What needs to be done: Collect all lines from the listing that include the string "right".

Dataset section:
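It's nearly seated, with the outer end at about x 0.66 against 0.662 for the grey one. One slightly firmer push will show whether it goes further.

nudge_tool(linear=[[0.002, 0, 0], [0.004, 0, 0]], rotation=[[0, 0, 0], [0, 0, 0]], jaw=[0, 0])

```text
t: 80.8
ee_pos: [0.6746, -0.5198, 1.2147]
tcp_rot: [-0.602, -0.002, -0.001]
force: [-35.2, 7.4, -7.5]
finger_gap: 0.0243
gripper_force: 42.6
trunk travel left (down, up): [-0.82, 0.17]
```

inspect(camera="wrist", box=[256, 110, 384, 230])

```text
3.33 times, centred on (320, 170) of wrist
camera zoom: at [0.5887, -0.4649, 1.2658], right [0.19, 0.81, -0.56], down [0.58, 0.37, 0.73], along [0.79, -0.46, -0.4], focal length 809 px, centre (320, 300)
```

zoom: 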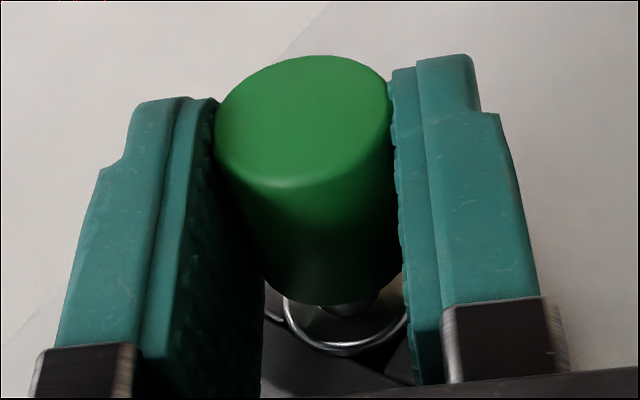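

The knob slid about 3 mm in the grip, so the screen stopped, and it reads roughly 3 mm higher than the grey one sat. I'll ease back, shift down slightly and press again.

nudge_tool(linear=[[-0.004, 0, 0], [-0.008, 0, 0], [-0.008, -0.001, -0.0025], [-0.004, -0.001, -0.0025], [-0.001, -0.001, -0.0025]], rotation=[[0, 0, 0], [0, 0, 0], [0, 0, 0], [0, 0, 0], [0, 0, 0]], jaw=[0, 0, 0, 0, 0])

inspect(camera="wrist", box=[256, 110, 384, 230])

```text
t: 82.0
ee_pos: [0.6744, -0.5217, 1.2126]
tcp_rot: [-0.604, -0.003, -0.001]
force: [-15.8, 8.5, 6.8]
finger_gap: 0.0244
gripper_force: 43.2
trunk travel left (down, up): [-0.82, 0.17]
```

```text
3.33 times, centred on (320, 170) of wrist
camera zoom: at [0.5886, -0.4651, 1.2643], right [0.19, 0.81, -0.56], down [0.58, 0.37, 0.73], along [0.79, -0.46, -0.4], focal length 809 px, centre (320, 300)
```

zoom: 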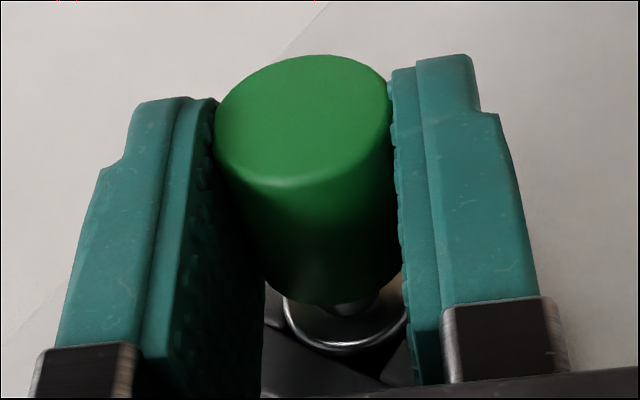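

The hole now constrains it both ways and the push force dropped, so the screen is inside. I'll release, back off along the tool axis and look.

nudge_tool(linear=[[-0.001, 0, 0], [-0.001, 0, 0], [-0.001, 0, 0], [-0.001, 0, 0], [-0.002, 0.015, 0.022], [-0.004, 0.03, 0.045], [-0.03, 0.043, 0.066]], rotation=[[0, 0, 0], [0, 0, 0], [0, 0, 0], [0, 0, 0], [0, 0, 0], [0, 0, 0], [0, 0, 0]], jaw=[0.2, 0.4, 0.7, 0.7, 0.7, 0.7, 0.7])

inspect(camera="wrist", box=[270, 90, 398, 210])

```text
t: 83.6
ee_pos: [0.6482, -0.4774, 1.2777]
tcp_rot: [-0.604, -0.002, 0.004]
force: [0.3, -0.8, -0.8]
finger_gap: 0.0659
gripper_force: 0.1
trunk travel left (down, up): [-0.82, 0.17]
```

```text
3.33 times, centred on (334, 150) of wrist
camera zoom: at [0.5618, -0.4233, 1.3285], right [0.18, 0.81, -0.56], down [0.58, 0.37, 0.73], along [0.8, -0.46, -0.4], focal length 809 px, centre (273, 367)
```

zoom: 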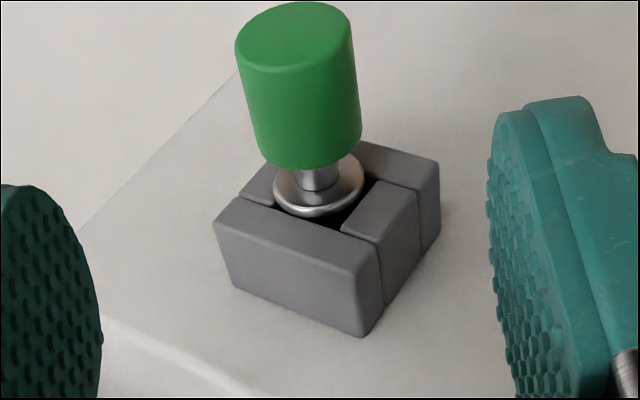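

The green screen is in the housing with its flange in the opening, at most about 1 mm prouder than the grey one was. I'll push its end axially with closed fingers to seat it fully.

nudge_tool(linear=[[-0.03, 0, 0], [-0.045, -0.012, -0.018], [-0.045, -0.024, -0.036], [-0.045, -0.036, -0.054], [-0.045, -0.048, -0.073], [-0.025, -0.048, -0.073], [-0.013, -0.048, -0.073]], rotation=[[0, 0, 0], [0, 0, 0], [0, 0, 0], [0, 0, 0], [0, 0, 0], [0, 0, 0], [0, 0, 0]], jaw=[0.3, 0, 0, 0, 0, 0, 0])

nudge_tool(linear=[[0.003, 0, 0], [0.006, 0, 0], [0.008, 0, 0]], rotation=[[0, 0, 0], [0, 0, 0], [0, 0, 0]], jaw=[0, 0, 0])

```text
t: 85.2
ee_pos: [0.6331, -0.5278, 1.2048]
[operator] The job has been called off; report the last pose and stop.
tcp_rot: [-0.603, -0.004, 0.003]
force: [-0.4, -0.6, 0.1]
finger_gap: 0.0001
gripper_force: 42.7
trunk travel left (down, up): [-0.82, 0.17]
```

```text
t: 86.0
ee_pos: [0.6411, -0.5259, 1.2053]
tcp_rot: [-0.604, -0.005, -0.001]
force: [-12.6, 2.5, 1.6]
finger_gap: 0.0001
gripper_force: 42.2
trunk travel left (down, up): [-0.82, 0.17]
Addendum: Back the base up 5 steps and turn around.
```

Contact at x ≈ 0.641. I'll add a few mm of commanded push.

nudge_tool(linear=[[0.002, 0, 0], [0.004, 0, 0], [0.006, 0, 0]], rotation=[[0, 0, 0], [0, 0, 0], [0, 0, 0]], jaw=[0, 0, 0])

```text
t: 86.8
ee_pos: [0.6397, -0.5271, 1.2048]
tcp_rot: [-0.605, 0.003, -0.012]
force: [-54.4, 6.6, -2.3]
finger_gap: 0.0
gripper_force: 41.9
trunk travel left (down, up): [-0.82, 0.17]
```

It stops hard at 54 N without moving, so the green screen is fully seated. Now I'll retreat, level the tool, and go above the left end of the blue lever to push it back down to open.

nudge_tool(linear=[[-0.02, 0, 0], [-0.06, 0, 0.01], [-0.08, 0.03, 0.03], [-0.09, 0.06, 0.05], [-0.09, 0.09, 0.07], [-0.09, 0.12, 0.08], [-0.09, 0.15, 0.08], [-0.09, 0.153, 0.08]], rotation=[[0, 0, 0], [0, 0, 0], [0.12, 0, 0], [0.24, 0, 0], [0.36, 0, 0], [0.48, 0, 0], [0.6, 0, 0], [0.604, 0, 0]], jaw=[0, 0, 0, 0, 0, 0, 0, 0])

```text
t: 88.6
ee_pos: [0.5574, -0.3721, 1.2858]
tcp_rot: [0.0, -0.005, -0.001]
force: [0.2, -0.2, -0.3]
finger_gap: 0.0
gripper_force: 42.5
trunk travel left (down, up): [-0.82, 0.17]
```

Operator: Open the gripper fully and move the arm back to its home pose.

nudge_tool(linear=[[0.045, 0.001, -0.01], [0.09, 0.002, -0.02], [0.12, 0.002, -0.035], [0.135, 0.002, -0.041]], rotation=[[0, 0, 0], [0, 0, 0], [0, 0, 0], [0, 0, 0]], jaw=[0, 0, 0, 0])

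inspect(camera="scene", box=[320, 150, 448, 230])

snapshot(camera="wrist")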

Answer:
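camera zoom: at [0.5887, -0.4649, 1.2658], right [0.19, 0.81, -0.56], down [0.58, 0.37, 0.73], along [0.79, -0.46, -0.4], focal length 809 px, centre (320, 300)
camera zoom: at [0.5886, -0.4651, 1.2643], right [0.19, 0.81, -0.56], down [0.58, 0.37, 0.73], along [0.79, -0.46, -0.4], focal length 809 px, centre (320, 300)
camera zoom: at [0.5618, -0.4233, 1.3285], right [0.18, 0.81, -0.56], down [0.58, 0.37, 0.73], along [0.8, -0.46, -0.4], focal length 809 px, centre (273, 367)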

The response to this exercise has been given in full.